(Extract)
++++

Üzülme Montaigne... En azından denedin!
(Reklamcılar size söylüyorum, keşke biz de denesek!)
Başlangıçla birlikte, Fransız reklamcı Jacques Séguéla’nın ‘Anneme reklamcı olduğumu söylemeyin, O beni genelevde piyanist zannediyor’ sözünü de aklımızda tutarak, Satan Reklam Yaratmak kitabıyla tanıdığımız ünlü reklam yazarı Luke Sullivan’ın ofisteki panosunda asılı sözlerine bakalım:
“Sevgili Ann, bir sorunum var. İki erkek kardeşim var. Biri reklamcı, diğeri cinayet suçundan ölüme mahkûm edildi. Annem, ben üç yaşındayken cinnet geçirerek ölmüş. İki kız kardeşim fahişelik yapıyor ve babam okul çocuklarına uyuşturucu satıyor. Geçenlerde, köpeğini çekiçle öldürmüş ve ıslahevinden kaçmış bir kızla tanıştım, onunla evlenmek istiyorum. Sorunum şu; ona reklamcı kardeşimden söz etmeli miyim? İmza, isimsiz.”

++++

(Requirements)
Could you carry on with the extract from where it ends?

++++

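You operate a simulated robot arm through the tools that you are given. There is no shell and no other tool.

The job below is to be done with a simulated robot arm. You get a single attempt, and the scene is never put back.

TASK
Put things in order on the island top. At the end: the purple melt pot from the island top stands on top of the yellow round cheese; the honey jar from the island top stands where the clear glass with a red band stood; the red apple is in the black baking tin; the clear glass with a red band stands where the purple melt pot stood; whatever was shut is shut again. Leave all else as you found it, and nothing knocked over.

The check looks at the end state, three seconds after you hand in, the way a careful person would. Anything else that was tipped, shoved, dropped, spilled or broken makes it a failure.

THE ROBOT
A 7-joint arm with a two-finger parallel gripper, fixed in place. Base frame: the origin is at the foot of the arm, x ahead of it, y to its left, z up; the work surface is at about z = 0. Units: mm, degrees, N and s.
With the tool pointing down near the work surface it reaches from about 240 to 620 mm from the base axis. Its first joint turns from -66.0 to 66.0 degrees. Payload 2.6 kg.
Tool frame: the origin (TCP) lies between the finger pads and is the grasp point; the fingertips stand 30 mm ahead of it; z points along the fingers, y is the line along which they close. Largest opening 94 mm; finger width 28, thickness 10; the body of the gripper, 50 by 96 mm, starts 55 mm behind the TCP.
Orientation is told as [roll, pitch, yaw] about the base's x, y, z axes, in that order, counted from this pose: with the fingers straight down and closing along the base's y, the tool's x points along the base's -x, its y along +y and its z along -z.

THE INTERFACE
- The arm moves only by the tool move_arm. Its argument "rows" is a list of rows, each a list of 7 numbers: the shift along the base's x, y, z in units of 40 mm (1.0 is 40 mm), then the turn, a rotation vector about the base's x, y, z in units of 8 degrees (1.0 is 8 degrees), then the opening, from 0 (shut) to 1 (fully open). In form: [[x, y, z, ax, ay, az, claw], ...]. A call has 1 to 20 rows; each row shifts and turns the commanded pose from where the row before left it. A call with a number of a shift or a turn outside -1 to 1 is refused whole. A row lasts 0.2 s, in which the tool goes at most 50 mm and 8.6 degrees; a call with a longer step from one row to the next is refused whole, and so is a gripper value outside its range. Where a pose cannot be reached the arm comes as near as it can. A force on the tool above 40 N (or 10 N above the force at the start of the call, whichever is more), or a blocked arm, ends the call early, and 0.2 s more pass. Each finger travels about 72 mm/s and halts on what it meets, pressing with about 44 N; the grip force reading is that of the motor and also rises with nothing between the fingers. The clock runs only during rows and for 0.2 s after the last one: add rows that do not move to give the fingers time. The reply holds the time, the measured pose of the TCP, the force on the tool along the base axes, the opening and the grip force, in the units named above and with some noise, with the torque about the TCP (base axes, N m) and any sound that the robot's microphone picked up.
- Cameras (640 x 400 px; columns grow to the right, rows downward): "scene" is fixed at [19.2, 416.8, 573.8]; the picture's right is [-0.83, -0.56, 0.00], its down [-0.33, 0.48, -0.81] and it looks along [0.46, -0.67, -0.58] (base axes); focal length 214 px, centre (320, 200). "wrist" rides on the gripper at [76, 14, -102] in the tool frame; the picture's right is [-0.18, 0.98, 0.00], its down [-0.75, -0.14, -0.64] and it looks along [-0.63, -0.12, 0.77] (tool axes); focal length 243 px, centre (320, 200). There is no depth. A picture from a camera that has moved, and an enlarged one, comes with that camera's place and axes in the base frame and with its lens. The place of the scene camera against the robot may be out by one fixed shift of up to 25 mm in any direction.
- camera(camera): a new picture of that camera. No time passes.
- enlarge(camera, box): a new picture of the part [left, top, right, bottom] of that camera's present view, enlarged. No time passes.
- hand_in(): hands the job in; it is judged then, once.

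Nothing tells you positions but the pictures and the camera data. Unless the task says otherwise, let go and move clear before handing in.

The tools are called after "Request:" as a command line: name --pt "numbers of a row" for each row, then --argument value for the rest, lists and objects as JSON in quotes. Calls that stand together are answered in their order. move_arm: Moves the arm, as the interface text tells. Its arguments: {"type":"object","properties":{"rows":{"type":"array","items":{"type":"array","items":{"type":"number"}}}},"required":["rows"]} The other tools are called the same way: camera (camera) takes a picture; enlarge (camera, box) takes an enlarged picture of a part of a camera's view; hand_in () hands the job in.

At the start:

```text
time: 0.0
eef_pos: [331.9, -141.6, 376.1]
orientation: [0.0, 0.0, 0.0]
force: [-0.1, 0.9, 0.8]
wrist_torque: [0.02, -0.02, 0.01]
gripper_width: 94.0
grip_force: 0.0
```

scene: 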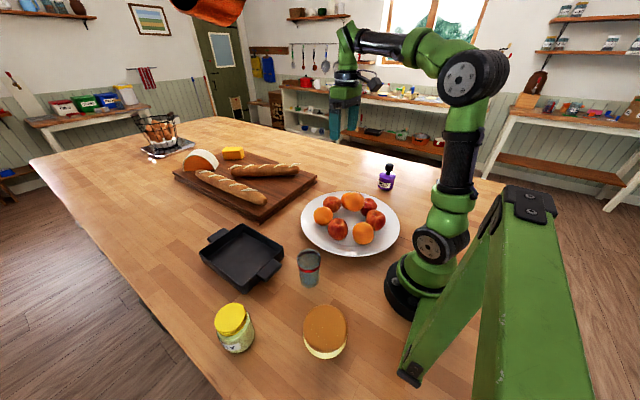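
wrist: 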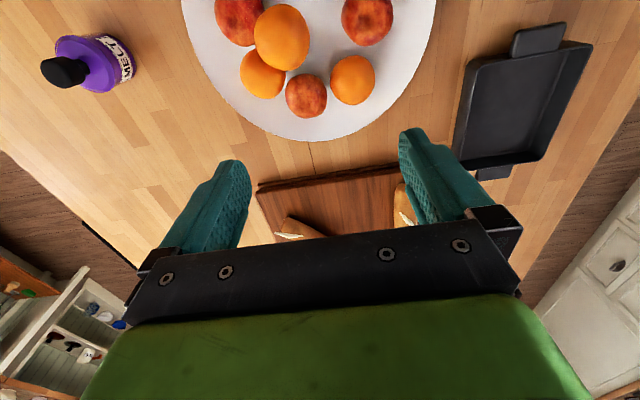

++++

(Exercise output)
Biraz sert bir giriş oldu, sanırım. Ama gerekiyorsa, sert olsun.
Bu aslında bir reklamcılık yazısı.
Aynı zamanda bir marka yazısı.
Bir sektörün markalaşma yazısı. Belki de kendi söküğünü dikemeyen bir sektörün... Reklamcılığın bir sektör olarak mevcut algısına bir bakmak istedim. Zihinlerdeki tasarımına. Mesela konumlandırmasına. Biz reklamcılar sektörü planlı bir strateji doğrultusunda değil belki ama doğal olarak konumlandırdık insanların zihninde. Eylemlerimizle... İş yapma biçimlerimizle... Yarattığımız deneyim biçimleriyle... Mesela bir marka uzmanı nasıl bakar bir reklamcıya? Ya da yeni mezun bir reklamcılık öğrencisi? Ne hayal eder, ne bulur? Bulabilir mi? Erkek arkadaşı sanat yönetmeni olan bir genç kız için reklamcı nedir? Bir reklam ajansına kırtasiye satan esnaf gözüyle de görmeye çalışalım bizi. Ya da ne bileyim bizim mahallenin muhtarı gözüyle:
-İkametgah senedi almak istiyorum.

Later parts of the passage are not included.